Athletically, I think we all want UGA to be listed among our “peer institutions.” LSU, Florida, Auburn, Alabama, Ohio State.
We are close to being there. UGA has the talent, money, facilities, fan base, name brand, stadium, and I still like to think the coaching to be on par with these peer institutions.
But life in the SEC is difficult enough to win on Saturdays. Being handicapped by self-righteous policies is not going to help in anyway.
I don’t want to be dirty like Auburn to win. I think one day the chickens are going to come home and roost for the Tigers. I like and appreciate the way our programs are run, and I am confident that we are safe and not going to be found guily of any major transgressions or even be associate with anything dirty like Auburn is. But there are big picture things that go on, and we can’t have it both ways. We can’t complain about Clemson shredding our defense when the best safety on the team is sitting on the sidelines because strict policies our competitors don’t have.

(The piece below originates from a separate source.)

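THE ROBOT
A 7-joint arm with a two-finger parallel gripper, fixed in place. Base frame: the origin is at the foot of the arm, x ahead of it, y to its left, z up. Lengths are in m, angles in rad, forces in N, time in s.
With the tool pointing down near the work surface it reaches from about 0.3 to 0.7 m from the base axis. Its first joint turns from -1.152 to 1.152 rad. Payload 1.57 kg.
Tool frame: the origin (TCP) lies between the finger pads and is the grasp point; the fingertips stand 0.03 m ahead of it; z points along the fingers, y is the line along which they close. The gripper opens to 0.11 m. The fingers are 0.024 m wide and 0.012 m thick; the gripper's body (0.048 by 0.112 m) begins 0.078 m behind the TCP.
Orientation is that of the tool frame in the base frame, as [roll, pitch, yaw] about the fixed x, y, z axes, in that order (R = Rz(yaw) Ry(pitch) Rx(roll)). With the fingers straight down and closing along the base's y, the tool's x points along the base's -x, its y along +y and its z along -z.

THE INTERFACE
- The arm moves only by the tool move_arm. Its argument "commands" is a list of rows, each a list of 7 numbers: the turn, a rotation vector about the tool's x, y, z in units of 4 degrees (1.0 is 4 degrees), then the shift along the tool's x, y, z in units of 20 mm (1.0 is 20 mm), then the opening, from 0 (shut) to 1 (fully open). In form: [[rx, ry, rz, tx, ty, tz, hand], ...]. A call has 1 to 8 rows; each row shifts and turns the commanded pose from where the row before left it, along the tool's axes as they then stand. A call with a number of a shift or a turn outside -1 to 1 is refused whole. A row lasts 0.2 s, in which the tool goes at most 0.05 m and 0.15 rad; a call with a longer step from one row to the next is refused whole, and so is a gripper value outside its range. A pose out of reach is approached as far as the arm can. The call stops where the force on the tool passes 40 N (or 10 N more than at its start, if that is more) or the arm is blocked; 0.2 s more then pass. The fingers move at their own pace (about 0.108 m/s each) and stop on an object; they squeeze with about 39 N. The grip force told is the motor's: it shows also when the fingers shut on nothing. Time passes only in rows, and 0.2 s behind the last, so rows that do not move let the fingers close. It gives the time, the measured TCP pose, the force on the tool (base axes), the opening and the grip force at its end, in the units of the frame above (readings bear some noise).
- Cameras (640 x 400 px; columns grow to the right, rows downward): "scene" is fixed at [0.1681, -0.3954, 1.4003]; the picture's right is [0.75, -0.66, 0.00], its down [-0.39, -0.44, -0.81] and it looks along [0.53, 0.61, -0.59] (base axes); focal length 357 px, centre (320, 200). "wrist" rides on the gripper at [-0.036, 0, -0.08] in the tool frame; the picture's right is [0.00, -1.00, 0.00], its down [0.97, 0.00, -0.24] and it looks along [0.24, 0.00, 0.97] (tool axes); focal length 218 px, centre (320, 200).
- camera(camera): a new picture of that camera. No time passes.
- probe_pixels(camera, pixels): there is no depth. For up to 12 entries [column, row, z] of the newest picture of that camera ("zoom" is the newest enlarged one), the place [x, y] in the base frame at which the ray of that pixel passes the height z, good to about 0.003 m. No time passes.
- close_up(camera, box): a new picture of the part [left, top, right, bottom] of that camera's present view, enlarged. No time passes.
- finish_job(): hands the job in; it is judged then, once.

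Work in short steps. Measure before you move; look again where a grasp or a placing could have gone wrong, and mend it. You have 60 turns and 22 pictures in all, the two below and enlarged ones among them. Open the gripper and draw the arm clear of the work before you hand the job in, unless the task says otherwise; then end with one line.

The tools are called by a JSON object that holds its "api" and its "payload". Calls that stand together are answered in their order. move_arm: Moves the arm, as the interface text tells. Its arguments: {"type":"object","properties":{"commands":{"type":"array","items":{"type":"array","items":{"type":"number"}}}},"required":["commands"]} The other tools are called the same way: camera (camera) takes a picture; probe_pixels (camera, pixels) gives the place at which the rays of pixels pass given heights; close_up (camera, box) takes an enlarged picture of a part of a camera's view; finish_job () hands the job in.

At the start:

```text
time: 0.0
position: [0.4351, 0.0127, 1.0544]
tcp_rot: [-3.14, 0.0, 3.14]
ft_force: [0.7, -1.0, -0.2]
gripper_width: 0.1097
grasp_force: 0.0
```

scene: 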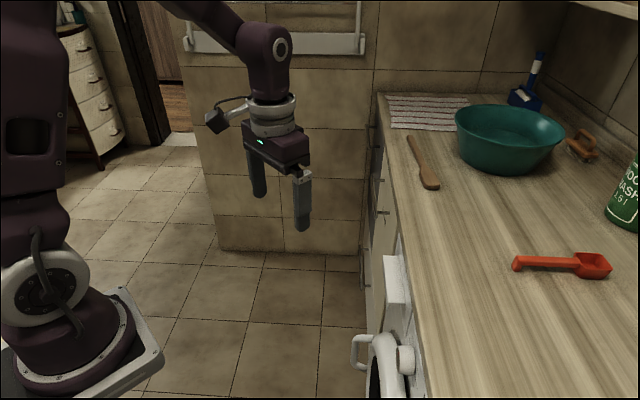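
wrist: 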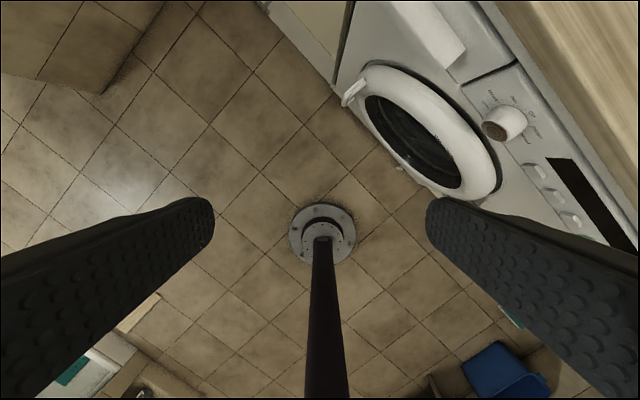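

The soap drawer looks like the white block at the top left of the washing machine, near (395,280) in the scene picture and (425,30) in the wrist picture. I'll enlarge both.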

Two final questions for your and your friends to discuss this long, holiday weekend:
If Georgia and Mark Richt have to part ways, and for the sake of argument we hire Gary Patterson or Kirby Smart, with the Athletic Association policies that are currently in place with regards to spending money and player punishment, will they be any more successful than the current regime?
Does it matter who the head coach in Athens is if the administration doesn’t offer the top-down level of support it takes to win?